Kesha spent 9 years in litigation fighting to reclaim ownership of her voice and image after signing away her rights at 18. She discusses how suppressing her authentic self—including her natural anger—nearly destroyed her, and how her healing journey (including samurai training and embracing her body) became an act of resistance against an industry designed to control and diminish women.
Key Moments
Kesha
“We all grow up thinking fame and fortune will solve all of our problems. Turns out that is just not true.”
Opening statement about the false promises of celebrity and success
“I signed the record deal I was in when I was 18 years old. I got found when I was 17 and I signed the record deal at 18 years old. And this record deal signed away the rights to my voice and likeness in perpetuity in the universe.”

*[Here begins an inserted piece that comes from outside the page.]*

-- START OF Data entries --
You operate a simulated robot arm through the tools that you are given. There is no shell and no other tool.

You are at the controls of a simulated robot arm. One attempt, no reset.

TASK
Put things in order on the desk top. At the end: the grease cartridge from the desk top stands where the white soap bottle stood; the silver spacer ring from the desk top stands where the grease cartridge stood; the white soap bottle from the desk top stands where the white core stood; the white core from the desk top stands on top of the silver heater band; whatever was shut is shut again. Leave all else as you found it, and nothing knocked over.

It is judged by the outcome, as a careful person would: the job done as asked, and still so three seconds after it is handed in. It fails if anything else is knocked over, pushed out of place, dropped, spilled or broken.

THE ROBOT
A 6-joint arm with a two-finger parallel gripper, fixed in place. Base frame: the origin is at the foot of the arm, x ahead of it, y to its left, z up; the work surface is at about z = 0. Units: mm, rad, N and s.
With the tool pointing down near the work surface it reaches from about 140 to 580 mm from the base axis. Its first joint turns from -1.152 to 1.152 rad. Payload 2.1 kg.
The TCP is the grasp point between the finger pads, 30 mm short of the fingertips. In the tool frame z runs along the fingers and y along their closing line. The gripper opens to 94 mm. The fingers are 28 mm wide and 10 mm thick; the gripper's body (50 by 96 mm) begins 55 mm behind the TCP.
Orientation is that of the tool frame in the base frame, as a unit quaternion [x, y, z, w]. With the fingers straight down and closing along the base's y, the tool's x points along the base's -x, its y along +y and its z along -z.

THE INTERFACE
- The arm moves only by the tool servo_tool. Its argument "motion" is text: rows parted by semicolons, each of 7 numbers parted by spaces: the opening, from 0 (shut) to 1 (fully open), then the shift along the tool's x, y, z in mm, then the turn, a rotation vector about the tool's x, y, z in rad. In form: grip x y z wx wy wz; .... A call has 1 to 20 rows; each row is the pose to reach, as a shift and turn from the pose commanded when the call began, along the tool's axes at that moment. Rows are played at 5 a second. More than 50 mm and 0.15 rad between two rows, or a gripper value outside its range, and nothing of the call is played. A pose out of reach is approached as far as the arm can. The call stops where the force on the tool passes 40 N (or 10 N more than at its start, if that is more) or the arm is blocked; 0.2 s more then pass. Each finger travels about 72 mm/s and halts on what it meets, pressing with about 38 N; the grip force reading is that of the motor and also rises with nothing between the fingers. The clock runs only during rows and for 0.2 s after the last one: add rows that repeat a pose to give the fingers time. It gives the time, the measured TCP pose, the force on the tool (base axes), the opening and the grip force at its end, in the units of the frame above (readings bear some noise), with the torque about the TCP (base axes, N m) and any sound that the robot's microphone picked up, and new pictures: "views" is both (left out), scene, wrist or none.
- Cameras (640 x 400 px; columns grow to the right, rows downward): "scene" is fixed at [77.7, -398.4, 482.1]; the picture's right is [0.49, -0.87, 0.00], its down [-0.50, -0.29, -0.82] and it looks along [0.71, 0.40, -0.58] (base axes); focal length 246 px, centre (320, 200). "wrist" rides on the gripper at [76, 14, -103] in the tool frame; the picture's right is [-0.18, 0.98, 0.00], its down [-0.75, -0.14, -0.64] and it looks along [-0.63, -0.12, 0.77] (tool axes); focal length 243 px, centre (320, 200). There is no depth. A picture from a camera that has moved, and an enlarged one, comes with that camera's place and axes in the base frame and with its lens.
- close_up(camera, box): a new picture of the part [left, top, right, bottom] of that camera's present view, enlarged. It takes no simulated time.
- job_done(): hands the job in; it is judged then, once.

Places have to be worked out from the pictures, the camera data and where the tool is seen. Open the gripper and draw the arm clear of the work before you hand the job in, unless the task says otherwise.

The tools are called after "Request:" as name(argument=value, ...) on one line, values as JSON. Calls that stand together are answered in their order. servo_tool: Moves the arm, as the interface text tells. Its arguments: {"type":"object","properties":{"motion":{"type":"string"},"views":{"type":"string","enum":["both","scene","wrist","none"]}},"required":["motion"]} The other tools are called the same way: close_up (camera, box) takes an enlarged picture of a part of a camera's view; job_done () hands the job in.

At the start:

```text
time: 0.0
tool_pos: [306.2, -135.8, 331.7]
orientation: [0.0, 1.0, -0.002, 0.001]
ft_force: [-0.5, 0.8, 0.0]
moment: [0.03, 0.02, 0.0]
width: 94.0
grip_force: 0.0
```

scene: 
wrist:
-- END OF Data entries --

Explaining the scope of the contract that bound her for nearly a decade
“After this litigation, I was like not I was truly so full of fear. Like it was in my bone marrow. And I spent so much time and energy focusing on trying to regulate myself and regulate my nervous system and heal. And like I am so [ __ ] good with myself now and that is like a miracle.”
Reflecting on her post-litigation recovery and the transformative work of healing her trauma
Kesha is a Grammy-nominated musician who rose to fame in 2009 with her hit song "Tik Tok" and has released some of the most popular songs of her generation. After nearly a decade-long legal battle fighting for her rights and freedom from her record label, she emerged as an independent artist and embarked on her biggest tour to date. Beyond music, Kesha is a vocal advocate for the queer community, healing practices like samurai training, and reclaiming joy and authenticity after surviving industry trauma.
Takeaways
1
Women are punished for anger; it's actually a boundary signal Kesha describes the social conditioning that made her suppress legitimate anger during her legal battle, fearing she'd be labeled "hysterical." She reframes anger as a somatic signal that someone is crossing a boundary—not an emotional flaw but useful information. When women are discouraged from expressing anger, they lose access to a critical feedback mechanism for protecting their wellbeing and establishing healthy boundaries.
2
Nervous system healing requires deliberate, sustained practice Kesha credits her recovery from litigation trauma to intentional daily practices: gratitude meditation, sunbathing, samurai training, and other embodied rituals designed to reconnect her with her body after years of dissociation and fear. She describes fear as being "in my bone marrow" and healing as an ongoing practice rather than a single event. The specificity of her healing work suggests that trauma recovery requires novelty, community, and physical embodiment.
3
Perpetual contracts trap artists at their most vulnerable Kesha signed away her voice, likeness, and image "in perpetuity in the universe" at age 18, then spent 9 years litigating to reclaim basic autonomy over her own body and work. The entertainment industry routinely uses long-term, broadly-worded contracts to lock young artists into exploitative arrangements before they understand the implications. This structural inequality creates a power imbalance that enables abuse and prevents artists from protecting themselves.
4
Creative spaces offer safer outlets for dangerous emotions During her litigation, Kesha channeled her rage and desperation into songwriting and forming a punk band (Yeast Infection) to play dive bars—spaces where anger and raw emotion were celebrated rather than pathologized. She describes songwriting as a place where she could "go absolutely buck wild" with anger, where friends would cheer rather than condemn. This suggests that women need alternative cultural spaces where suppressed emotions can be safely expressed.
5
Reclaiming your body is a political act under patriarchal control Kesha describes standing naked in her backyard and calling her tour "the tits out tour" as deliberate acts of resistance against the industry's attempts to control her body and image. After spending years at war with her own physical form due to external scrutiny, embracing her body is both personal healing and a rejection of the system that tried to own her. Body reclamation becomes inseparable from freedom.
6
Public exposure of private trauma can paradoxically become liberating Kesha notes that her medical records, therapy notes, emails, and details about her eating disorder treatment were all leaked online during her lawsuit. Rather than perpetuating shame, she's reframed this radical exposure as freeing: "I have nothing to hide." This suggests that shame thrives in secrecy, and once intimate details are public, the power of secrecy dissipates—though this freedom came at enormous cost.